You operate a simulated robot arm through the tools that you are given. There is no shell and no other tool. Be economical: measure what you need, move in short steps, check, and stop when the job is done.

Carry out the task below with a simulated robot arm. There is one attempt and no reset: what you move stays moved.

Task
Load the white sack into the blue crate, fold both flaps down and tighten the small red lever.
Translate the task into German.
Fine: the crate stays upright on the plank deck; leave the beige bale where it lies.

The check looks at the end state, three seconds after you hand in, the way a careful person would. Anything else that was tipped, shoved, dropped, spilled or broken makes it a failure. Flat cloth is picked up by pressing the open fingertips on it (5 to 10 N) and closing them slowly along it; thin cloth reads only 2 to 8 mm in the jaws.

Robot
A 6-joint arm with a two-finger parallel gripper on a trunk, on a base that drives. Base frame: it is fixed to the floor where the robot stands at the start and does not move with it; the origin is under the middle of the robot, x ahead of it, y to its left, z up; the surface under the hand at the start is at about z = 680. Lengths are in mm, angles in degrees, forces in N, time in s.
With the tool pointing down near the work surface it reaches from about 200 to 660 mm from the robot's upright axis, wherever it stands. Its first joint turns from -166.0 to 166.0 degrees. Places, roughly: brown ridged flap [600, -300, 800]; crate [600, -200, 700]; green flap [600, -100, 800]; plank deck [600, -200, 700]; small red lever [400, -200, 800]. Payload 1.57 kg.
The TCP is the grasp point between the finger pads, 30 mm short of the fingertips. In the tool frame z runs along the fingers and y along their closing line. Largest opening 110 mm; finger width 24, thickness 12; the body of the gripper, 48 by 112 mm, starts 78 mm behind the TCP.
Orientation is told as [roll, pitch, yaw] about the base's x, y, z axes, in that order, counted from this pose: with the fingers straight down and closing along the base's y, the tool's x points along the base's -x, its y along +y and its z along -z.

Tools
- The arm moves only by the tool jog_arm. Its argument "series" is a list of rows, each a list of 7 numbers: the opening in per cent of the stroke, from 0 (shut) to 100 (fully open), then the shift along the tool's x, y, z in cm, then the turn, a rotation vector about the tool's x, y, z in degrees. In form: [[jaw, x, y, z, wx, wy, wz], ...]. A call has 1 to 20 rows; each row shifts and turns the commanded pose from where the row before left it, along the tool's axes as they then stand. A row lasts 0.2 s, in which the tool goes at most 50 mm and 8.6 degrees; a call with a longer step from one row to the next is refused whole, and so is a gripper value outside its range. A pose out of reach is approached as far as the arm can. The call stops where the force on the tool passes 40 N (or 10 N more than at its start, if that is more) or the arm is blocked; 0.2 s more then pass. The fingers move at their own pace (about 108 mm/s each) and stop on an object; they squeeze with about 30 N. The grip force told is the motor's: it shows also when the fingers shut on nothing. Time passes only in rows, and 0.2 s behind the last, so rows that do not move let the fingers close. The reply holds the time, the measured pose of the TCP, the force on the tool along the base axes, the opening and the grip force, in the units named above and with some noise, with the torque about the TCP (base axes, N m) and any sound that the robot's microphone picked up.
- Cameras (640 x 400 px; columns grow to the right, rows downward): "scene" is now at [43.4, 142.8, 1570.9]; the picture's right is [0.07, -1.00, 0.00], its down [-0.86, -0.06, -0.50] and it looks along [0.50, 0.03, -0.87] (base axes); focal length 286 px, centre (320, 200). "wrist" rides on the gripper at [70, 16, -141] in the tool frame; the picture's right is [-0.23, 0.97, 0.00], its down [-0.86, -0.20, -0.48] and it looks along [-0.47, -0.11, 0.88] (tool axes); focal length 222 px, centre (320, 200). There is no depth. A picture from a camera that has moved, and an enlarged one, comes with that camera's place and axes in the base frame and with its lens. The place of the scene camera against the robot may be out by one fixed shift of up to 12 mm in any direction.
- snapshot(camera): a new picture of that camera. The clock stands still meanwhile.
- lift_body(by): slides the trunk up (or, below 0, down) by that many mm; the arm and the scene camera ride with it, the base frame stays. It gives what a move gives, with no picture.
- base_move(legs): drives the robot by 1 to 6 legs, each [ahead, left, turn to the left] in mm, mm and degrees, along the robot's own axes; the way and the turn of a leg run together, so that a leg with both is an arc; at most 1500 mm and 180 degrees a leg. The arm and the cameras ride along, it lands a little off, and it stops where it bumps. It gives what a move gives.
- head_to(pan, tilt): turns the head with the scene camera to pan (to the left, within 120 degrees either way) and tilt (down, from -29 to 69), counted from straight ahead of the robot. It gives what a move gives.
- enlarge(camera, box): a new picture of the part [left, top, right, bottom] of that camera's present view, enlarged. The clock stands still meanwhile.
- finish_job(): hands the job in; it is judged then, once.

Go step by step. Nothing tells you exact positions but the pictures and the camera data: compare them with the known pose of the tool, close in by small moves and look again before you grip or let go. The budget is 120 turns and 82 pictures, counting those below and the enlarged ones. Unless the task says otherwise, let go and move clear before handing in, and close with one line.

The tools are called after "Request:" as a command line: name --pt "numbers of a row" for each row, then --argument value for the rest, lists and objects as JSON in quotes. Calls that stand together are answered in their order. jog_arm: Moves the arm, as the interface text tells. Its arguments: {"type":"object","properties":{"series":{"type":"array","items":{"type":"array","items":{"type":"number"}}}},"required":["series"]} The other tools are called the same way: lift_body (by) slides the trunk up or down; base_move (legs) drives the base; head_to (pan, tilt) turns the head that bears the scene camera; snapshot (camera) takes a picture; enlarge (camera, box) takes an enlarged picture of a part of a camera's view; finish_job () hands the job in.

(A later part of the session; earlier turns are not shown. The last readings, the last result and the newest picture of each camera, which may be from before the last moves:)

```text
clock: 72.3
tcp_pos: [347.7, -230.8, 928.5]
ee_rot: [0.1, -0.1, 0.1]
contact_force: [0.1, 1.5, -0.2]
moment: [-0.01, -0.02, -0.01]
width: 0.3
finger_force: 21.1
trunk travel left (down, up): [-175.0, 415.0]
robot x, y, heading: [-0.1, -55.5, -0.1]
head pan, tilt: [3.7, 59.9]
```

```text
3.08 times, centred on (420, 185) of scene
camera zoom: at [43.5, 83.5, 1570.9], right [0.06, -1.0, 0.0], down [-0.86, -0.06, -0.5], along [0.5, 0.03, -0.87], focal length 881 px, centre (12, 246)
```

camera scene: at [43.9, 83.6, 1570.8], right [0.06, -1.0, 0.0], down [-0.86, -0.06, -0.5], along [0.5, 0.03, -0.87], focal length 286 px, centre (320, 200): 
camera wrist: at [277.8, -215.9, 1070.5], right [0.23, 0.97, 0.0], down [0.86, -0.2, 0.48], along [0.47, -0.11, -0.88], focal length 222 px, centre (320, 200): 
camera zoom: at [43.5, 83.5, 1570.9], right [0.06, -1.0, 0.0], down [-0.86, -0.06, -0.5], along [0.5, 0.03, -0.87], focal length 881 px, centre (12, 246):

TASK GOAL »
Copy each line of the data above without altering a single character.

TASK ANSWER »
You operate a simulated robot arm through the tools that you are given. There is no shell and no other tool. Be economical: measure what you need, move in short steps, check, and stop when the job is done.

Carry out the task below with a simulated robot arm. There is one attempt and no reset: what you move stays moved.

Task
Load the white sack into the blue crate, fold both flaps down and tighten the small red lever.
Translate the task into German.
Fine: the crate stays upright on the plank deck; leave the beige bale where it lies.

The check looks at the end state, three seconds after you hand in, the way a careful person would. Anything else that was tipped, shoved, dropped, spilled or broken makes it a failure. Flat cloth is picked up by pressing the open fingertips on it (5 to 10 N) and closing them slowly along it; thin cloth reads only 2 to 8 mm in the jaws.

Robot
A 6-joint arm with a two-finger parallel gripper on a trunk, on a base that drives. Base frame: it is fixed to the floor where the robot stands at the start and does not move with it; the origin is under the middle of the robot, x ahead of it, y to its left, z up; the surface under the hand at the start is at about z = 680. Lengths are in mm, angles in degrees, forces in N, time in s.
With the tool pointing down near the work surface it reaches from about 200 to 660 mm from the robot's upright axis, wherever it stands. Its first joint turns from -166.0 to 166.0 degrees. Places, roughly: brown ridged flap [600, -300, 800]; crate [600, -200, 700]; green flap [600, -100, 800]; plank deck [600, -200, 700]; small red lever [400, -200, 800]. Payload 1.57 kg.
The TCP is the grasp point between the finger pads, 30 mm short of the fingertips. In the tool frame z runs along the fingers and y along their closing line. Largest opening 110 mm; finger width 24, thickness 12; the body of the gripper, 48 by 112 mm, starts 78 mm behind the TCP.
Orientation is told as [roll, pitch, yaw] about the base's x, y, z axes, in that order, counted from this pose: with the fingers straight down and closing along the base's y, the tool's x points along the base's -x, its y along +y and its z along -z.

Tools
- The arm moves only by the tool jog_arm. Its argument "series" is a list of rows, each a list of 7 numbers: the opening in per cent of the stroke, from 0 (shut) to 100 (fully open), then the shift along the tool's x, y, z in cm, then the turn, a rotation vector about the tool's x, y, z in degrees. In form: [[jaw, x, y, z, wx, wy, wz], ...]. A call has 1 to 20 rows; each row shifts and turns the commanded pose from where the row before left it, along the tool's axes as they then stand. A row lasts 0.2 s, in which the tool goes at most 50 mm and 8.6 degrees; a call with a longer step from one row to the next is refused whole, and so is a gripper value outside its range. A pose out of reach is approached as far as the arm can. The call stops where the force on the tool passes 40 N (or 10 N more than at its start, if that is more) or the arm is blocked; 0.2 s more then pass. The fingers move at their own pace (about 108 mm/s each) and stop on an object; they squeeze with about 30 N. The grip force told is the motor's: it shows also when the fingers shut on nothing. Time passes only in rows, and 0.2 s behind the last, so rows that do not move let the fingers close. The reply holds the time, the measured pose of the TCP, the force on the tool along the base axes, the opening and the grip force, in the units named above and with some noise, with the torque about the TCP (base axes, N m) and any sound that the robot's microphone picked up.
- Cameras (640 x 400 px; columns grow to the right, rows downward): "scene" is now at [43.4, 142.8, 1570.9]; the picture's right is [0.07, -1.00, 0.00], its down [-0.86, -0.06, -0.50] and it looks along [0.50, 0.03, -0.87] (base axes); focal length 286 px, centre (320, 200). "wrist" rides on the gripper at [70, 16, -141] in the tool frame; the picture's right is [-0.23, 0.97, 0.00], its down [-0.86, -0.20, -0.48] and it looks along [-0.47, -0.11, 0.88] (tool axes); focal length 222 px, centre (320, 200). There is no depth. A picture from a camera that has moved, and an enlarged one, comes with that camera's place and axes in the base frame and with its lens. The place of the scene camera against the robot may be out by one fixed shift of up to 12 mm in any direction.
- snapshot(camera): a new picture of that camera. The clock stands still meanwhile.
- lift_body(by): slides the trunk up (or, below 0, down) by that many mm; the arm and the scene camera ride with it, the base frame stays. It gives what a move gives, with no picture.
- base_move(legs): drives the robot by 1 to 6 legs, each [ahead, left, turn to the left] in mm, mm and degrees, along the robot's own axes; the way and the turn of a leg run together, so that a leg with both is an arc; at most 1500 mm and 180 degrees a leg. The arm and the cameras ride along, it lands a little off, and it stops where it bumps. It gives what a move gives.
- head_to(pan, tilt): turns the head with the scene camera to pan (to the left, within 120 degrees either way) and tilt (down, from -29 to 69), counted from straight ahead of the robot. It gives what a move gives.
- enlarge(camera, box): a new picture of the part [left, top, right, bottom] of that camera's present view, enlarged. The clock stands still meanwhile.
- finish_job(): hands the job in; it is judged then, once.

Go step by step. Nothing tells you exact positions but the pictures and the camera data: compare them with the known pose of the tool, close in by small moves and look again before you grip or let go. The budget is 120 turns and 82 pictures, counting those below and the enlarged ones. Unless the task says otherwise, let go and move clear before handing in, and close with one line.

The tools are called after "Request:" as a command line: name --pt "numbers of a row" for each row, then --argument value for the rest, lists and objects as JSON in quotes. Calls that stand together are answered in their order. jog_arm: Moves the arm, as the interface text tells. Its arguments: {"type":"object","properties":{"series":{"type":"array","items":{"type":"array","items":{"type":"number"}}}},"required":["series"]} The other tools are called the same way: lift_body (by) slides the trunk up or down; base_move (legs) drives the base; head_to (pan, tilt) turns the head that bears the scene camera; snapshot (camera) takes a picture; enlarge (camera, box) takes an enlarged picture of a part of a camera's view; finish_job () hands the job in.

(A later part of the session; earlier turns are not shown. The last readings, the last result and the newest picture of each camera, which may be from before the last moves:)

```text
clock: 72.3
tcp_pos: [347.7, -230.8, 928.5]
ee_rot: [0.1, -0.1, 0.1]
contact_force: [0.1, 1.5, -0.2]
moment: [-0.01, -0.02, -0.01]
width: 0.3
finger_force: 21.1
trunk travel left (down, up): [-175.0, 415.0]
robot x, y, heading: [-0.1, -55.5, -0.1]
head pan, tilt: [3.7, 59.9]
```

```text
3.08 times, centred on (420, 185) of scene
camera zoom: at [43.5, 83.5, 1570.9], right [0.06, -1.0, 0.0], down [-0.86, -0.06, -0.5], along [0.5, 0.03, -0.87], focal length 881 px, centre (12, 246)
```

camera scene: at [43.9, 83.6, 1570.8], right [0.06, -1.0, 0.0], down [-0.86, -0.06, -0.5], along [0.5, 0.03, -0.87], focal length 286 px, centre (320, 200): 
camera wrist: at [277.8, -215.9, 1070.5], right [0.23, 0.97, 0.0], down [0.86, -0.2, 0.48], along [0.47, -0.11, -0.88], focal length 222 px, centre (320, 200): 
camera zoom: at [43.5, 83.5, 1570.9], right [0.06, -1.0, 0.0], down [-0.86, -0.06, -0.5], along [0.5, 0.03, -0.87], focal length 881 px, centre (12, 246):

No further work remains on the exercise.